# Source extract

Normal People by Sally Rooney

Ok, yes, I finally caved to the hoards of Glossier-wearing, Man Repeller-obsessed NYC cool girls and picked up Sally Rooney’s sophomore novel, Normal People. Don’t worry, I didn’t buy it just for the gram (but I did post a picture of it, in case you’re curious), I bought it for “research,” which is code for “Dad, I really want to visit Ireland.” Plus, when an author is called “Salinger for the Snapchat generation” I feel an obligation, as a member of said generation, to give it a chance.

When Rooney’s editor called her “Salinger for the Snapchat generation” I think they were referring to the fact that reading Salinger feels like a status symbol. It says, “See? I’m cultured. I only checked SparkNotes once during 10th grade English.” I’ve only read Nine Stories and my biggest claim to fame is that he mentioned my school by name in Catcher in the Rye. I’m not any sort of literary expert, but I think calling people phonies and posting your vacation read on Instagram is pretty much the same thing.

Here’s the best part: Rooney’s characters mock this cultural charade in their very book. When discussing book readings, protagonist Connell says, “It was culture as class performance, literature fetishized for its ability to take educated people on false emotional journeys, so that they might afterwards feel superior to the uneducated people whose emotional journeys they liked to read about.” I have a feeling he and Holden would be two peas in a pod.

# Exercise requirements
• 1. Extract from the source extract the words running from "When Rooney’s editor" to "the same thing.".
• 2. Pick up the source extract at the point where it stops and go on.

# Information shown
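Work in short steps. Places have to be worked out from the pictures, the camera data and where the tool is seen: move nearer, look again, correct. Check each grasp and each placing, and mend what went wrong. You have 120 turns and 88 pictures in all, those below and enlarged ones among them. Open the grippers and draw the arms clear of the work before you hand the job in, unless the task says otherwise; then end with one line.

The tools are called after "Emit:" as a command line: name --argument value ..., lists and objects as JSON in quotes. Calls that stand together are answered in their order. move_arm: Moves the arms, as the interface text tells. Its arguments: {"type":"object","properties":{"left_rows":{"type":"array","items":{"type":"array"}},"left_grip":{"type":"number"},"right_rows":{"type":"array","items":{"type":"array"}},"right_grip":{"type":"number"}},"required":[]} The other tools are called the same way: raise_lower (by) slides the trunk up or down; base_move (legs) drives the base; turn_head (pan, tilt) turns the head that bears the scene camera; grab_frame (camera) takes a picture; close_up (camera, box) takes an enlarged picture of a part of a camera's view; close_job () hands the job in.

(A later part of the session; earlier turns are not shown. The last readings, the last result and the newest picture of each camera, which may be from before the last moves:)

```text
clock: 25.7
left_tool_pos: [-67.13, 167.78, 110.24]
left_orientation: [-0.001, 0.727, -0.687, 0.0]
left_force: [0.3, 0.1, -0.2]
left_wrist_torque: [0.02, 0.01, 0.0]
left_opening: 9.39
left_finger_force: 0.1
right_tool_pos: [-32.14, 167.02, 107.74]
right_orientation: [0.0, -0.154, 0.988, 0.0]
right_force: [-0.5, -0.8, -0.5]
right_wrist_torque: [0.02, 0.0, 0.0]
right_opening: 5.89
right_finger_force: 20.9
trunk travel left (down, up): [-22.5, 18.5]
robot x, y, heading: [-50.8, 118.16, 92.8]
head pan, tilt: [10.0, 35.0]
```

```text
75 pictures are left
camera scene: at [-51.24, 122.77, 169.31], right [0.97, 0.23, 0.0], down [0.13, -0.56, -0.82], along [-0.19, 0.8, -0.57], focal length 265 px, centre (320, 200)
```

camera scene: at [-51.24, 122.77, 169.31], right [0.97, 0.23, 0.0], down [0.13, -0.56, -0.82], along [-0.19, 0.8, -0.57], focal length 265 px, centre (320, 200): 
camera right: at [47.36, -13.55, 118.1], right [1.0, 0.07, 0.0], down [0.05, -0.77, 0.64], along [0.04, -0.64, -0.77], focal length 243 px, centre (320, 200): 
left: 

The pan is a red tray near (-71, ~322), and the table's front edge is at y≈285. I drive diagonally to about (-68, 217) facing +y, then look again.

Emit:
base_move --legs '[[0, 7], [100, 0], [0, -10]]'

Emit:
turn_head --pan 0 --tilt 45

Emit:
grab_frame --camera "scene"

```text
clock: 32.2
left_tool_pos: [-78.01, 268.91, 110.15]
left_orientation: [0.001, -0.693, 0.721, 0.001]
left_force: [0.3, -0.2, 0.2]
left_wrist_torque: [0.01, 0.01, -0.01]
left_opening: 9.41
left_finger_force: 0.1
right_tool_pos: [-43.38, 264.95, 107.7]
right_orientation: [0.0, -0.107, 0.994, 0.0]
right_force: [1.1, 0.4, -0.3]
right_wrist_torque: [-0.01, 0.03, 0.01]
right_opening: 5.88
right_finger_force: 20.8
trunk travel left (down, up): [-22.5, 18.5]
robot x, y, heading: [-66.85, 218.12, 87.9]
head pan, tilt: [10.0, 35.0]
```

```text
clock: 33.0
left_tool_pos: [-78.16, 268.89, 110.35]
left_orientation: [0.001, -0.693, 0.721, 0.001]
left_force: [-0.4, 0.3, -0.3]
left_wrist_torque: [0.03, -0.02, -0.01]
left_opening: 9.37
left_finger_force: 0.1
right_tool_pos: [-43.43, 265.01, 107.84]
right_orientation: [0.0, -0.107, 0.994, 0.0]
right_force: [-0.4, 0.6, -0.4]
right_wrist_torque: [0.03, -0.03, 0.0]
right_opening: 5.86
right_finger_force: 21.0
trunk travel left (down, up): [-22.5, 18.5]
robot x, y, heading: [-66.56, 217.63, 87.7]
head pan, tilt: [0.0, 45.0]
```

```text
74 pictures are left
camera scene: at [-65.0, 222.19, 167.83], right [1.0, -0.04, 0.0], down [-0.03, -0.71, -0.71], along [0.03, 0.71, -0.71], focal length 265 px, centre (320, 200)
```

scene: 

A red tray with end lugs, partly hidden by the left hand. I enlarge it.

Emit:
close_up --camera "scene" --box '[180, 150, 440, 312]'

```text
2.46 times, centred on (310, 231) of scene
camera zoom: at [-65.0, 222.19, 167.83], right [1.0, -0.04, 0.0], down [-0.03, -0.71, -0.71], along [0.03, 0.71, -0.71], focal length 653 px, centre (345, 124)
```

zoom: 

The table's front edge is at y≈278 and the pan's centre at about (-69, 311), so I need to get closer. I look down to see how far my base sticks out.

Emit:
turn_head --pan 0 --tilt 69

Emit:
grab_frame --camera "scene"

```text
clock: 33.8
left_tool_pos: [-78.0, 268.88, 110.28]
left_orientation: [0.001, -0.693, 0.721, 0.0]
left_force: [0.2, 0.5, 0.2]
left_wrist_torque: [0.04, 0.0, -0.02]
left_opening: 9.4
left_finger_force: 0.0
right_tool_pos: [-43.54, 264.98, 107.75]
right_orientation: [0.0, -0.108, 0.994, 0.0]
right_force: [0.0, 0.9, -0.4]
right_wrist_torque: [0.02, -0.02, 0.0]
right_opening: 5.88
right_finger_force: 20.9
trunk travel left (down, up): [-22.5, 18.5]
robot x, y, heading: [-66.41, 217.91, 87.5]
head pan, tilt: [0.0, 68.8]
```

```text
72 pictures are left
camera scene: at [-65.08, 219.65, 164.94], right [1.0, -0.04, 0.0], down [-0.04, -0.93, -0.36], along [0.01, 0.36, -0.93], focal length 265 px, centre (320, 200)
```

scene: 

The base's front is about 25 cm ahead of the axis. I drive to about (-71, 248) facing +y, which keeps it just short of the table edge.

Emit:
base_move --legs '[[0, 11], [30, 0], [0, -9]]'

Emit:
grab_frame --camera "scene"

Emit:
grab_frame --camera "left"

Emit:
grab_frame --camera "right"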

# Solved tasks
• 1.
When Rooney’s editor called her “Salinger for the Snapchat generation” I think they were referring to the fact that reading Salinger feels like a status symbol. It says, “See? I’m cultured. I only checked SparkNotes once during 10th grade English.” I’ve only read Nine Stories and my biggest claim to fame is that he mentioned my school by name in Catcher in the Rye. I’m not any sort of literary expert, but I think calling people phonies and posting your vacation read on Instagram is pretty much the same thing.

• 2.
Continue reading

The Gilded Wolves by Roshani Chokshi

I’ve grown as a reader since the time I read Roshani Chokshi’s The Star-Touched Queen. This bittersweet realization came to me while reading her latest, The Gilded Wolves. Fantasy novels have always been a favorite of mine because of the vivid worlds they allow me to dive into, which is why I loved Chokshi’s debut. Unfortunately, three years later, her fifth novel falls flat.

“History is a myth shaped by the tongues of conquerors.” 

I am not a fan of overly-poetic prose, especially when it’s hiding simple meanings. It leads me to skim and takes me out of the story because the writing feels juvenile. For instance, the sentence above basically expresses the common saying “history was written by the winners,” but wraps it in overly loquacious phrasing (see- I can write with SAT words, too!), which makes it feel like the writer is trying to prove their skills. I wish they would display their story-telling abilities in ways other than whipping out a thesaurus, because everyone can do that. Writers I love tend to show their skill instead of telling us all about it. As a thirteen year old, I appreciated the vocabulary practice. As a sixteen year old, not so much.

Continue reading

Why We Broke Up by Daniel Handler

As soon as you pick up Why We Broke Up, you can tell it’s something special. Its thick pages that seem more suited to coffee table photography books make the book feel ridiculously heavy for only 350 pages. But, these pages are worth it: a quick flip through reveals beautiful illustrations by Maira Kalman before each chapter. Kalman also illustrated the dust jacket and the physical cover underneath it. Furthermore, instead of reviews on the back cover, there’s breakup stories from famous authors, such as Neil Gaiman, Brian Selznick, Sara Shepard, and more. This endearing quirkiness is essential to the atmosphere of the book, which at times feels uncomfortably authentic, like snooping through someone’s diary and discovering a bombshell.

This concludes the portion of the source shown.